MATERIAL SUPPLIED:
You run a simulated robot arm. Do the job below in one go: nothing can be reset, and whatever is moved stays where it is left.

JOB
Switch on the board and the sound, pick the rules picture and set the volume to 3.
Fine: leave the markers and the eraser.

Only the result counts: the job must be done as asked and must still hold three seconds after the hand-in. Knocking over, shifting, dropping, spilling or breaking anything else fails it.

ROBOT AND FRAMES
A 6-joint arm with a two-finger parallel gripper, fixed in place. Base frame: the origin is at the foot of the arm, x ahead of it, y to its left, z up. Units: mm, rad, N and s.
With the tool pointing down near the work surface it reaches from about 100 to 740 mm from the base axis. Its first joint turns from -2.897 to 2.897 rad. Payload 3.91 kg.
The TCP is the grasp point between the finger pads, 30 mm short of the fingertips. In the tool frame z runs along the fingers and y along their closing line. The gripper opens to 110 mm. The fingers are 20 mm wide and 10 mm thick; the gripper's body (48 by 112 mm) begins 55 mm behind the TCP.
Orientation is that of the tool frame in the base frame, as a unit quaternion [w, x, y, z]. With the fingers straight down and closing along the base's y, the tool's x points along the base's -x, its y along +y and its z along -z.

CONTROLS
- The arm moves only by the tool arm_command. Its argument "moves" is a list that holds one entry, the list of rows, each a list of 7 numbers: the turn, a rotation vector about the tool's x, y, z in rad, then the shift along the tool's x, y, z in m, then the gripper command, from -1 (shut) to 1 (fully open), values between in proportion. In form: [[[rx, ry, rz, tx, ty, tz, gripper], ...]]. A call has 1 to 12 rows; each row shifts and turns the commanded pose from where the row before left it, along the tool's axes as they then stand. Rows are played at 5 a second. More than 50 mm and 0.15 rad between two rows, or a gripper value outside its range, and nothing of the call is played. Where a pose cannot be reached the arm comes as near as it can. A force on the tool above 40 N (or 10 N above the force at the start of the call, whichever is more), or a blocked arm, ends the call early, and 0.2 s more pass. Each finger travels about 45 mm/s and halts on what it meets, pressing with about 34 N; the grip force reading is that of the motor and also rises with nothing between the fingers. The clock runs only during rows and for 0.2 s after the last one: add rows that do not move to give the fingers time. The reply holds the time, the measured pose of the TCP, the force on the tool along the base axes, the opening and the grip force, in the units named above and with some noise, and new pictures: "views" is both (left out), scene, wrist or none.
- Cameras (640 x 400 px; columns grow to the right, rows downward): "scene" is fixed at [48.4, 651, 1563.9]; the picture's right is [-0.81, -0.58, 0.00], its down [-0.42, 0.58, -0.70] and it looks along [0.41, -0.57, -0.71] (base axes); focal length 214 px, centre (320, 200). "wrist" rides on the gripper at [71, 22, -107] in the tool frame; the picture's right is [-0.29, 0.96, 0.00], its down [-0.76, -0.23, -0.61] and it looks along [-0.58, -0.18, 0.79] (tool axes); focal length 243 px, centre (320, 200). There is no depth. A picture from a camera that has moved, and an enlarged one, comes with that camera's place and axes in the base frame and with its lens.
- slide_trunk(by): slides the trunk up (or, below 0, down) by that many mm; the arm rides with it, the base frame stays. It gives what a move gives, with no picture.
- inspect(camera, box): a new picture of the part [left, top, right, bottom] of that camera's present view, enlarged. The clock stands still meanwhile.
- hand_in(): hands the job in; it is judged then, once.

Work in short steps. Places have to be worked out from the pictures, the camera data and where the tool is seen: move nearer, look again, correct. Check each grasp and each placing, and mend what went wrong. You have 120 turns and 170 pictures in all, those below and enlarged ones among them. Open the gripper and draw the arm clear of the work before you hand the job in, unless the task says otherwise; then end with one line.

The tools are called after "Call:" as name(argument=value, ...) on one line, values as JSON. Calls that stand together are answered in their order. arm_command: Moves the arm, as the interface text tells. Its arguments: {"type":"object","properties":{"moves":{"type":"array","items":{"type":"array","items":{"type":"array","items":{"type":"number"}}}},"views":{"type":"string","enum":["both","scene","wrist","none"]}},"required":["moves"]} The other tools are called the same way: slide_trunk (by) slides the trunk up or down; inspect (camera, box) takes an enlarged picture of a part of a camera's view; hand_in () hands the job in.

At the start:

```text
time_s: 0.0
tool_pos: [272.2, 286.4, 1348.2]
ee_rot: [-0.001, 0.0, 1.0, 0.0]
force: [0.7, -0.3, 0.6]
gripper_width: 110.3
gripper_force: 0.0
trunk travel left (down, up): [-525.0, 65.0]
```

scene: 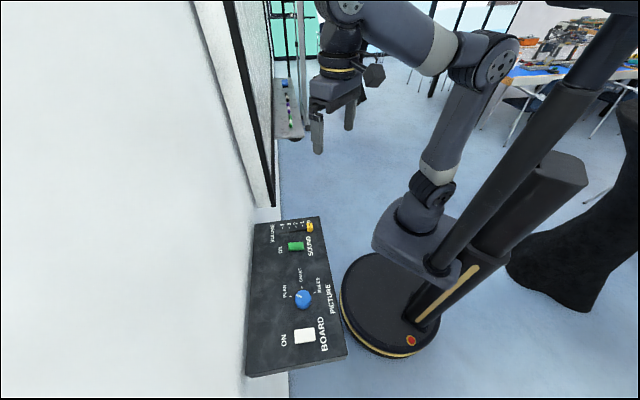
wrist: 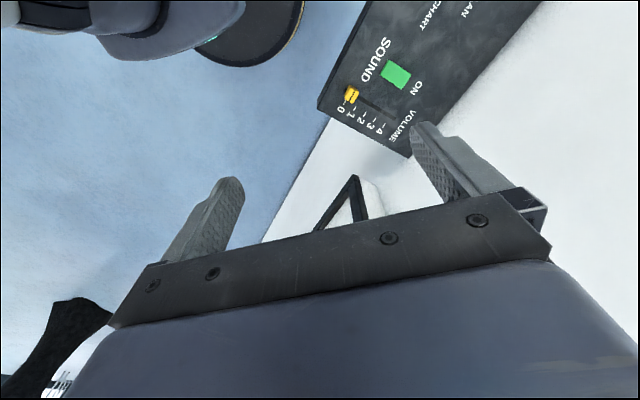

---

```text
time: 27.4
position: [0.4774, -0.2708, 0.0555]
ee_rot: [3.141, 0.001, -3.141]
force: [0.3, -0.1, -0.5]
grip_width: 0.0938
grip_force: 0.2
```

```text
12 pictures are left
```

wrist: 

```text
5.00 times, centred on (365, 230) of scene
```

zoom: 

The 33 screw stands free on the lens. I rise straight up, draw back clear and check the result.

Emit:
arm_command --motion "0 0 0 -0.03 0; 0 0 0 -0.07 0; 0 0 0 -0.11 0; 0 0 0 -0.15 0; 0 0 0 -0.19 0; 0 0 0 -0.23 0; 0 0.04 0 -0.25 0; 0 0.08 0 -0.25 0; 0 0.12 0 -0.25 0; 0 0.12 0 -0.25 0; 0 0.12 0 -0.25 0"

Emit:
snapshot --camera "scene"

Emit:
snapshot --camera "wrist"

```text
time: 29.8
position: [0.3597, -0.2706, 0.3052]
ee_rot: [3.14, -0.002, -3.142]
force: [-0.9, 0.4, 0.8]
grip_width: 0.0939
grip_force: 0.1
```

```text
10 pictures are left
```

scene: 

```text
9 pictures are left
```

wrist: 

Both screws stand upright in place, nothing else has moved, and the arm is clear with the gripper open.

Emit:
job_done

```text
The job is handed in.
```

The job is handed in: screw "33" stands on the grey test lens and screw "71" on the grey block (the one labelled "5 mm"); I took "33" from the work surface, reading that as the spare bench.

SELECTION:
In Mr Harper’s article, he referred to a dissertation you wrote arguing that the way Margaret Thatcher used the police to crush the miners’ strike had “…undermined public support by creating the impression that the police had been reduced to the status of political tools…”
Sadly, I do not have the time or space in which to give you my views of the way in which the miners were treated (although from the way I constructed that sentence you may well be able to tell where my sympathies lie) and nor do I have the space to discuss your point that the police were reduced to the status of political tools – though I must say that I do entirely agree. I think there is a worrying trend towards the Police being nothing more than an extension of Government, rather being at least one step removed. Perhaps it is a naive thought on my part to think that there should be complete independence when it is clear there is not.
Referring to your comment about public confidence in the Police being undermined, I think you are only half-correct. I believe that by far and away the biggest issue with the Police which undermines public confidence is corruption. I need only mention Hillsborough (a match which I attended) and you will instantly know that no right-minded, decent member of the public would wish its police force to lie, to apportion blame where no blame exists, to create false documents, to forge signatures and to go into a mind-set of continual and perpetual denial when the ‘human thing to do’ was to say, “We’re sorry, we got this wrong.”
I do not have the time or space to enter into all of my views about Hillsborough, though some can be found in my (banned) book from Hillsborough to Lambeth, co-authored with Michael Bird.
The purpose of my letter is:
- to draw your attention to my miscarriages of justice achieved through police corruption (and I use the term in accordance with its use by Professor Phil Scraton of the Hillsborough Independent Panel);
- to seek your assistance in achieving a meeting with my beloved daughter and grandchildren;
- to request a full written apology from the Metropolitan Police Service for its inhuman treatment of not only me but vicariously also my immediate family.
the miscarriages of justice
- the incitement of a female aged 14 to engage in sexual activity (s.10 Sexual Offences Act 2003) – there never was a female and the SOA requires there to have been a ‘Person B’ to have been incited;
- the alleged Harassment of my daughter Sorrel Birch (née Pead ) by sending her a letter about police corruption in the above case, and my then 12 year old granddaughter, Emily Birch, by sending her a birthday card – when neither family member had made a complaint to the Police, when neither had made a witness statement and neither appeared in Court (Bexley Magistrates’) against me;
- the alleged criminal damage to a car purportedly belonging to the energy company E.ON – when no damage was sustained and when the Board of Directors (whom I contacted) failed to provide ownership of the car and the Police failed to provide proof of damage;
- allegedly impersonating a barrister (I have acted lawfully as a McKenzie Friend for Tony Martin and others) – when I have never spoken on another person’s behalf in Court, I have never worn a wig or gown in Court and never portrayed myself as a barrister at all.
You will easily be able to see that Sir Henry Bellingham is correct in saying that any bona fide solicitor could see straightaway that these convictions are, indeed “unsafe” and “unlawful” and they only came upon me after the age of 56 when I had reported child abuse whilst working as the Head Teacher of a pupil referral unit in Lambeth Council – which was my job to report. Thereafter, I was “unlawfully dismissed” (Sir Henry’s phrase) by the Council, where I had been “set up” to quote Alex Passman of the University of Plymouth, an award-winning Employment Law Specialist who accompanied me to the first investigation meeting following my unlawful suspension (I had not been provided with reasons for my suspension) and then this series of convictions entered my life. I had also been replaced as Head on 02 April 2007 and not interviewed until 19 April 2007 – a clear breach of Employment Law.

WHAT THE TASK REQUIRES: Pull out the sentences of the selection that run from "I do not have the time or space to" through "with Michael Bird." and give them unchanged.

PROBLEM SOLUTION:
I do not have the time or space to enter into all of my views about Hillsborough, though some can be found in my (banned) book from Hillsborough to Lambeth, co-authored with Michael Bird.